How not to respond to accusations of witchcraft

One of the more popular stories from our newsletter this month is about Christine O'Donnell, the Republican candidate in Delaware's general election Senate race. Leading up to the election, O'Donnell's campaign was dogged by speculation about her involvement in witchcraft (speculation fueled by comments O'Donnell herself made during a 1999 TV interview). In an attempt at damage control, O'Donnell issued a 30-second TV spot aimed at convincing the public she's an ordinary person, "just like you". In a shockingly poor attempt at addressing the issue head-on, however, a smiling O'Donnell begins her ad with the following four words: "I'm not a witch." You can view the ad here.

The public reaction to the ad wasn't quite what O'Donnell and her organizers were hoping for. Opponents and the media had a field day. The 30-second spot was even parodied on Saturday Night Live. In her attempt to change the conversation, O'Donnell actually made the situation worse.

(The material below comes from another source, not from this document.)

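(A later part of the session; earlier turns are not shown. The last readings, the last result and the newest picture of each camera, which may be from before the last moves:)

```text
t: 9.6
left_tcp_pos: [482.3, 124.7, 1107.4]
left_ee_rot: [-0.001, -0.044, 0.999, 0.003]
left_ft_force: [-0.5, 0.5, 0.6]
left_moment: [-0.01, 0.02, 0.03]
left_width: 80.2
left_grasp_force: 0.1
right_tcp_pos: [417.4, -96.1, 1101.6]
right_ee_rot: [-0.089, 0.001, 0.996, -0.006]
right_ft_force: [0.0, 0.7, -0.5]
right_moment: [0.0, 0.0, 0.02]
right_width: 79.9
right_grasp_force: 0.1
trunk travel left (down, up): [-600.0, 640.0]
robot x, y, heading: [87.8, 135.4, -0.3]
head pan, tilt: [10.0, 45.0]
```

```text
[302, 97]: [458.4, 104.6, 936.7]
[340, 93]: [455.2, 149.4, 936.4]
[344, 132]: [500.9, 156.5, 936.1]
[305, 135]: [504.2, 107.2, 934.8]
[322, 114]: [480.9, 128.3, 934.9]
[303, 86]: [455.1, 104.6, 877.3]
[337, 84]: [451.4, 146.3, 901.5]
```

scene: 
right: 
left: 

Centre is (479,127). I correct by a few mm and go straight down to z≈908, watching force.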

The Lesson: There are two lessons here. The first one relates to the 1999 interview in which she referred to "dabbling into witchcraft". Even if you don't aspire to hold public office one day, this probably isn't the kind of life experience to bring up in a network TV interview. The other lesson is about not repeating negative language. The TV ad would have been more effective (or at least less damaging) without the phrase "I'm not a witch." Even though she's refuting the claim, her statement has the opposite effect, serving as fodder for her opponents, critics and the media. In the end, O'Donnell lost her election bid.